The Apollo - Documentary
by Kathia Woods
Black Theaters saved lives and preserved our culture. No Theater did that more than the Apollo Theater in Harlem. The Apollo tells the history of this American landmark and the folks that kept the lights on.
Like so many venues The Apollo Theater was white owned but showcased black talent. This documentary chronicles the history of this iconic theater and interviews not only the legends that graced its stage but the people behind the scenes that made it work. In this current age, it’s a staple tourist stop and still a beckon of black culture.
I liked that this documentary not only interviewed stars such as Gladys Night and the Pips, Patty Labelle and Smokey Robinson but folks like Billy Mitchell and Joe Gray. Apollo’s tour director/historian Billy Mitchell is the oracle of the Apollo. He not only gives the tours but banters with tourist making it a memorable visit. Joe Gray, who went from stagehand to warming up the crowd for Amateur night for thirty years, is the embodiment of the Apollo spirit. Anyone can go from an unknown to star.
I am grateful that this film educated us on Ralph Cooper. Mr. Cooper was the creator of Apollo’s famous amateur night. It also showed how black performers had to work twice as hard for half the money. Documentaries like The Apollo are essential because there is a whole generation that isn’t aware of the history of this theater. We often think of discrimination and segregation when it comes to the south. Many are ignorant of the fact that most of the cabarets in Harlem were white owned with black talent in a black neighborhood and that no matter what economic standing blacks could not patronize those clubs. The Apollo was one of the few places that blacks could enjoy.
I am grateful that our point of view informed this movie. Many a time, our history is written from a white perspective; this often creates a revisionist history that is not the case with The Apollo. Director Roger Ross Williams ensured that all voices were present. He even included the historical Hotel Theresa.
Another truth about this documentary is that it showcases all the challenges of owning the venue. Financial struggles of the seventies to the current gentrification of 125th street. I’m glad it was honestly discussed in this film.
It also highlights that the Apollo, unlike any other venue in the world, helps celebrate and uplift our black entertainers. The passing of James Brown, Prince and Aretha Franklin were all commemorated at the Apollo.

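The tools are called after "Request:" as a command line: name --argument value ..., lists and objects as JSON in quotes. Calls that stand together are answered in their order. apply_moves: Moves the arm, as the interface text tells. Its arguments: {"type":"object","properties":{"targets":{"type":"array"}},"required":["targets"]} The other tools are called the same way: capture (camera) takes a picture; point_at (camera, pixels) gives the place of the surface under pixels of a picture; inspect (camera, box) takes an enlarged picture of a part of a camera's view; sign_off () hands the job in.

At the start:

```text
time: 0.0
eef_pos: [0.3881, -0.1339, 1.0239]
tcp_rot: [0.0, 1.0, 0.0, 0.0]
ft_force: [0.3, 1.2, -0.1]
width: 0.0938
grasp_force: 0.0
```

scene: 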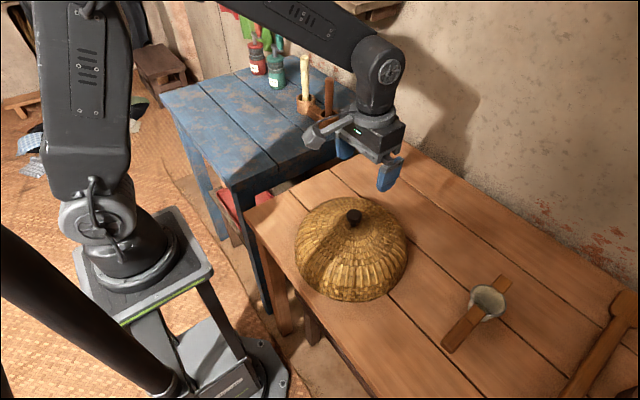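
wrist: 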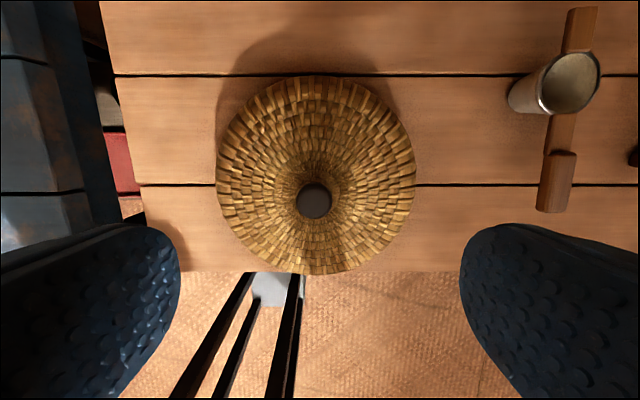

Ta-Nehisi Coates author/journalist work Between the World and Me brought his best-selling book and stage play to the Apollo. He knew that the Apollo Theater was the best place to showcase this play. He understood that the community would not only understand this work but support it financially.
The Apollo Theater is more than a place for entertainment but a space of community gathering. The theater provides an atmosphere to have fun but also an environment to have uncomfortable conversations. That is continuously shown in this documentary. In the end, I hope that this movie motivates you to visit The Apollo when you’re in New York.
Scale- This is movie gets a strong 8.